Un caos indescriptible nos hizo casi imposible encontrar nuestro equipaje: el alma se me cayó a los pies: llevaba mucho tiempo planeando este viaje, al grado de que me tenía envidia a mí misma. Después de abrirnos paso entre las personas que atestaban los pasillos del aeropuerto, ya en la calle, atravesando una barrera infinita de gente, nos esperaba un hombre enjuto de tez oscura enarbolando un letrero donde se leía nuestro nombre. Un chofer zarrapastroso nos hizo subir a un coche color crema cuyo estilo me remontó a los años 40, a mis épocas de niña, cuando con mi hermana paseábamos por el Parque México, al lado de la enorme estatua desnuda de una mujer, estilo art decó que presidía nuestros paseos por la colonia Condesa.
Parece que anualmente nacen 15 millones de niños en la India; se estimaba que en julio de 2006 ese país contaba con 1.095.351.995 habitantes; después de China, lo sabemos bien (¡aterrador!) es el país más poblado del mundo y quizá muy pronto la sobrepase. En la época en que Forster publicó su famosísimo libro A passage to India (1924) se menciona que el país tenía 120 millones de habitantes, y al escribir su ensayo sobre ese país, a principios de la década de los 50, Pasolini afirma que moraban allí 400 millones de seres.
De manera imperceptible se va llegando a la vieja Delhi, sus calles atestadas, su tráfico desmesurado, sus mendigos, sus peatones y el polvo, ese polvo sempiterno que lo asfixia todo.
Llegamos a un hotel cerca de Connaught Place, un punto limítrofe, allí empiezan a encontrarse o a perderse las dos ciudades, la nueva Delhi, construida por los ingleses, con su Puerta de la India, arco triunfal, parecido al que en Bombay mira hacia el océano; cerca, varios edificios de tipo occidental albergan oficinas de gobierno; alrededor, enormes parques y avenidas, un club de golf, hoteles de lujo y algunos bellos monumentos antiguos y, de repente, populosa, la vieja ciudad sucia: me causa espanto su hermosura.

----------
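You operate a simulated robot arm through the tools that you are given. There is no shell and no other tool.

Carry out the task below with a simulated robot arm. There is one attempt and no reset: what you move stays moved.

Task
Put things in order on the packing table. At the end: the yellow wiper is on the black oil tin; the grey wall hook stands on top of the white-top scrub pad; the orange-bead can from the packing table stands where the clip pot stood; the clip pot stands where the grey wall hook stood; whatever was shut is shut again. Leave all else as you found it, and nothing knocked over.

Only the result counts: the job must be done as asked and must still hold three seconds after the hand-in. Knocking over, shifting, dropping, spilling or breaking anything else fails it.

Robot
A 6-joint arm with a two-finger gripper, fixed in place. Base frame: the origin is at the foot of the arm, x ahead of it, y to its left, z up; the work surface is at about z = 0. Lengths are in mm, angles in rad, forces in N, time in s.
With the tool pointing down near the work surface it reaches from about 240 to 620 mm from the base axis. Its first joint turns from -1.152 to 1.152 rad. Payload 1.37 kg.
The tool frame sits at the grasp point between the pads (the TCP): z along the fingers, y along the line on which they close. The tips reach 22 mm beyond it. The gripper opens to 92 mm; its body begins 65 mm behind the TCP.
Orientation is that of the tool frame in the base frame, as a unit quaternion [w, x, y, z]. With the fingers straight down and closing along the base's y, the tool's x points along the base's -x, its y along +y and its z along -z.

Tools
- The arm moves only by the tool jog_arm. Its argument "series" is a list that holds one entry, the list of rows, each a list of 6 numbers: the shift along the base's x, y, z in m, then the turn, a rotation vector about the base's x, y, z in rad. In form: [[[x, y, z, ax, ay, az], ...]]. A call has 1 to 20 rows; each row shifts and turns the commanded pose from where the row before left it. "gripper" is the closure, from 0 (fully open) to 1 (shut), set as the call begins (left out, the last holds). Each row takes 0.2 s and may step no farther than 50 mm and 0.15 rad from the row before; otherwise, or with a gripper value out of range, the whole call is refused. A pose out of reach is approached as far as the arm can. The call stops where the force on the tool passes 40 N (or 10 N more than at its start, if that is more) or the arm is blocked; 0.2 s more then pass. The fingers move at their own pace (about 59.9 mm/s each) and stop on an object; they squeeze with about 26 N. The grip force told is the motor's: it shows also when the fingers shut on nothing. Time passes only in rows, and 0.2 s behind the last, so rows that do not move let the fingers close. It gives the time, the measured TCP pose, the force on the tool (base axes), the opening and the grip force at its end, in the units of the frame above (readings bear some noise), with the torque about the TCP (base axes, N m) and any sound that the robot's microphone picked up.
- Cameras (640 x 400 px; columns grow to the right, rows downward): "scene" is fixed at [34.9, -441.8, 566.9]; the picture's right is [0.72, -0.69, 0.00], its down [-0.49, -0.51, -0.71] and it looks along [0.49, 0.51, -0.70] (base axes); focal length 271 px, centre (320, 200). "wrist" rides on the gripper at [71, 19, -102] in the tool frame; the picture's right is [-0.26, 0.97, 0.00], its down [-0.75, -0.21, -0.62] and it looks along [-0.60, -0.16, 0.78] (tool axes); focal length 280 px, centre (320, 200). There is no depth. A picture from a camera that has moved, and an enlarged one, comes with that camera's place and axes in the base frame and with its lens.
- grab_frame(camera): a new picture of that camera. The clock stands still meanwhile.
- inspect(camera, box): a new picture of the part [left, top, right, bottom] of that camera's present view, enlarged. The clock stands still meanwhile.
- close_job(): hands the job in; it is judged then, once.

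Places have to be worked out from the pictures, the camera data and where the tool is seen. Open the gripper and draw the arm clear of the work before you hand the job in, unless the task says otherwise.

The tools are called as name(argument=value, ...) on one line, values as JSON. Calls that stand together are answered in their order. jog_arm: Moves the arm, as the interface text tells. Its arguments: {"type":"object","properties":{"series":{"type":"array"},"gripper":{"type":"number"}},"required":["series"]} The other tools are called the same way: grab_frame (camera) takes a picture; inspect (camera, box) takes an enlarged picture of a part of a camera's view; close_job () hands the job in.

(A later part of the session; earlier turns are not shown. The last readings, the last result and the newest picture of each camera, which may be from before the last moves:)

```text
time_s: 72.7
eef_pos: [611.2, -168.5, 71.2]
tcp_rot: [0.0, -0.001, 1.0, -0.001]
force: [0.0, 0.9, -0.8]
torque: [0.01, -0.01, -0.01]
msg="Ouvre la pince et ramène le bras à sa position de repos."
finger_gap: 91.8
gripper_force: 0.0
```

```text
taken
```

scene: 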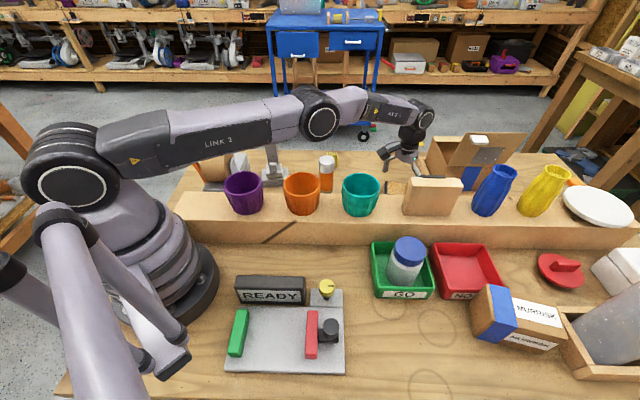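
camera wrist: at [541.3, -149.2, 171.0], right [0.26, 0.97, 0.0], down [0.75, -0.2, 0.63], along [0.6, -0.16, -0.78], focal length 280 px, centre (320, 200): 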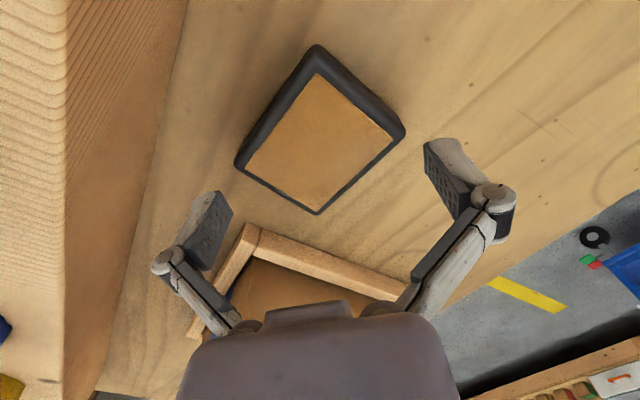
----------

En un hotelito nos esperaban nuestros amigos con sándwiches y papas fritas. Nos abrazamos con entusiasmo; dos iban vestidos ya a la moda india, los otros tenían un aspecto diferente, como si estuviesen aclimatados, como si en lugar de haber pasado tres días en la ciudad llevasen varios meses.
Acababan de cambiarse de hotel, dejaron el anterior, situado en un barrio sucio e inhóspito. De inmediato, quitándose unos a otros la palabra de la boca, nos cuentan su más terrible experiencia. Yendo rumbo al centro el día de ayer tropezaron con un hombre tirado en medio de la calle, semidesnudo y con fuego en los genitales, ¿un suicidio? ¿incineración prematura?
Entre contorsiones el hombre agonizaba.
Avanzaron rápidamente, horrorizados, dejando atrás al moribundo. Al regresar, obligados a pasar sin remedio por el mismo sitio, el hombre ya había muerto: entre sus piernas seguía ardiendo una pequeña llama.
“El aire –escribió Octavio Paz– es un miasma acre y pesado.”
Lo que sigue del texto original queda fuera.